SELECTED EXCERPT
-- start --

We get a fascinating insight into life on board a Royal Navy aircraft carrier in the inter-war years.

The Eagle Weekly, 31 December, Page 1.We get a fascinating insight into life on board a Royal Navy aircraft carrier in the inter-war years. It is a binder containing 35 consecutive issues of Eagle Weekly, a magazine written, printed and sold on board HMS Eagle from May to December 1933.

Such magazines were reasonably common but very rarely survive, certainly in such large runs, and indeed our holdings of this title appear to be unique in publicly accessible institutions. The Library is very grateful to a donor who found this item during a house move and very generously offered it as an addition to our collection. Its survival is almost certainly largely due to its covers, which the last issue for 1933 explains were ‘available at the bookstall’, having been printed specially in Hong Kong.

-- end --

STATED EXERCISE
Write what comes next in the selected excerpt.

INFORMATION SHOWN
-- start --

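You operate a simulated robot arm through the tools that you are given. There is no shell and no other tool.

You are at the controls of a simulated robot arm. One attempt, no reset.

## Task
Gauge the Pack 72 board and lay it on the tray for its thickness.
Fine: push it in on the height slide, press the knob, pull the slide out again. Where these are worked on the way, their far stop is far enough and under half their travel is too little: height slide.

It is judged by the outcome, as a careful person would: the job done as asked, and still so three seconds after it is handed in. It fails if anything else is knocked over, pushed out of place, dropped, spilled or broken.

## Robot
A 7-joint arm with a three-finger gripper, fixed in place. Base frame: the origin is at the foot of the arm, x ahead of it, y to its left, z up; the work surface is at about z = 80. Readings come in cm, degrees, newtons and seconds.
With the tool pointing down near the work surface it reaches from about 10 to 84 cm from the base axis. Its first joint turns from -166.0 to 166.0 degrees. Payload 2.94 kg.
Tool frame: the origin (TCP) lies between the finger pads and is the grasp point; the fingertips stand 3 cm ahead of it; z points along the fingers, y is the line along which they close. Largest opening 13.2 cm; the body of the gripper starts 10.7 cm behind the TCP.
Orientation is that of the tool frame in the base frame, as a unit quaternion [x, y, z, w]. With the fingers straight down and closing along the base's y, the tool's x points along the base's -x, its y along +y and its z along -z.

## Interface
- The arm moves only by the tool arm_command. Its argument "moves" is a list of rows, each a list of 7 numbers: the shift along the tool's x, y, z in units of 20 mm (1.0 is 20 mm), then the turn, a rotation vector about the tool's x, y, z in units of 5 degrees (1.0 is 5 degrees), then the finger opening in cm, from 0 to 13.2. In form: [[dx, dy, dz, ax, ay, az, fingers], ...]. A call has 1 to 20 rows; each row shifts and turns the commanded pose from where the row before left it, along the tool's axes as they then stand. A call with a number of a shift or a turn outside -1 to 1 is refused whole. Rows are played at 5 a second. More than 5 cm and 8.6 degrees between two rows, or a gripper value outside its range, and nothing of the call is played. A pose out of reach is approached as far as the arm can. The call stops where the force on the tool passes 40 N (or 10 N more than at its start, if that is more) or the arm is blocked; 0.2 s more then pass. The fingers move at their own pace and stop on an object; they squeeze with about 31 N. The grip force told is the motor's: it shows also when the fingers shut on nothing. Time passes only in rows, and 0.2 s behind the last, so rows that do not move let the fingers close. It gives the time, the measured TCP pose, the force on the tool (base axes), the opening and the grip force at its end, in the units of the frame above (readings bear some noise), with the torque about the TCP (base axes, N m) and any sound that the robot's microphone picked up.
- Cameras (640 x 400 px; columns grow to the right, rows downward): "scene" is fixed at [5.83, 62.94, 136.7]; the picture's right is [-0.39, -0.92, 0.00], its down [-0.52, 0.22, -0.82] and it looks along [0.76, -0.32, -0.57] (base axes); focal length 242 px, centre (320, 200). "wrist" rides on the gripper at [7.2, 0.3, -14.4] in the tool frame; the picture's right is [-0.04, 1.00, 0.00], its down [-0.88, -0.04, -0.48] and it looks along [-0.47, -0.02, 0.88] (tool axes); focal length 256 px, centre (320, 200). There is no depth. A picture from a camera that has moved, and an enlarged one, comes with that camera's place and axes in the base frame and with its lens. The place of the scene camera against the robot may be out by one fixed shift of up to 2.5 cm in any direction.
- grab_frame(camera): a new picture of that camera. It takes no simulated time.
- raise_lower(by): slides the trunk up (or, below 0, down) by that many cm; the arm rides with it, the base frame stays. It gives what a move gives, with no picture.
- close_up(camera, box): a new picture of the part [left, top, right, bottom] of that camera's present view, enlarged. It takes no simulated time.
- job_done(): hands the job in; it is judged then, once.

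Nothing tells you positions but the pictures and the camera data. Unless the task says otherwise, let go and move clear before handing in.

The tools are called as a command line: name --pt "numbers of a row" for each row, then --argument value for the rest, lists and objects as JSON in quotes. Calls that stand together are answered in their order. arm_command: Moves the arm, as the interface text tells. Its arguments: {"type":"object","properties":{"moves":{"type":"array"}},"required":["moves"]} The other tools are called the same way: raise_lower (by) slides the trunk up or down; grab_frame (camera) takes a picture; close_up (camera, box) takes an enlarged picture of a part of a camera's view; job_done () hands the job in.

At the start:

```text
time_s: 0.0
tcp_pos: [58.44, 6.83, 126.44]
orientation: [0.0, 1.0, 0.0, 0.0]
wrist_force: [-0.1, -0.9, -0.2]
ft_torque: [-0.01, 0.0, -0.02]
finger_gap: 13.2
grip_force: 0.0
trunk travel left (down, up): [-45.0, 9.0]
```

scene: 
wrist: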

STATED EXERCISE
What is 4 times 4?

-- end --

THE REPLY
That men were willing to buy such covers demonstrates the value attached to such magazines, and the drawing on the right suggests that they were in high demand:

The editor goes on to add that ‘a punching machine is available in the Armament Office for those readers who wish to bind their copies’. This casual commandeering of naval equipment neatly echoes the charming informality and ad hoc nature of the publication. While by taking advantage of both of these measures to bind his copies the original owner preserved it in good condition, we might wish that his use of the Armament Office’s punch machine had been a little more careful, as words and images are sometimes cropped by the holes.

HMS Eagle (1918)

The Eagle itself has an intriguing history, as it was laid down by Armstrong-Whitworth in 1913 as Almirante Cochrane, destined for the Chilean Navy.

The Library collection includes the firm’s machinery specifications for the vessel in this first incarnation (PBB9404). 

However, work on her was halted by the outbreak of war, and in 1917 she was purchased for conversion into a Royal Navy aircraft carrier. Launched in June of 1918, she was significant in being the Royal Navy’s first carrier to have an ‘island’ design, where bridge, mast and funnel were concentrated in one place, and also the first to have a two-level hangar. 

The design is also recognisable in a looser sketch from the Eagle Weekly.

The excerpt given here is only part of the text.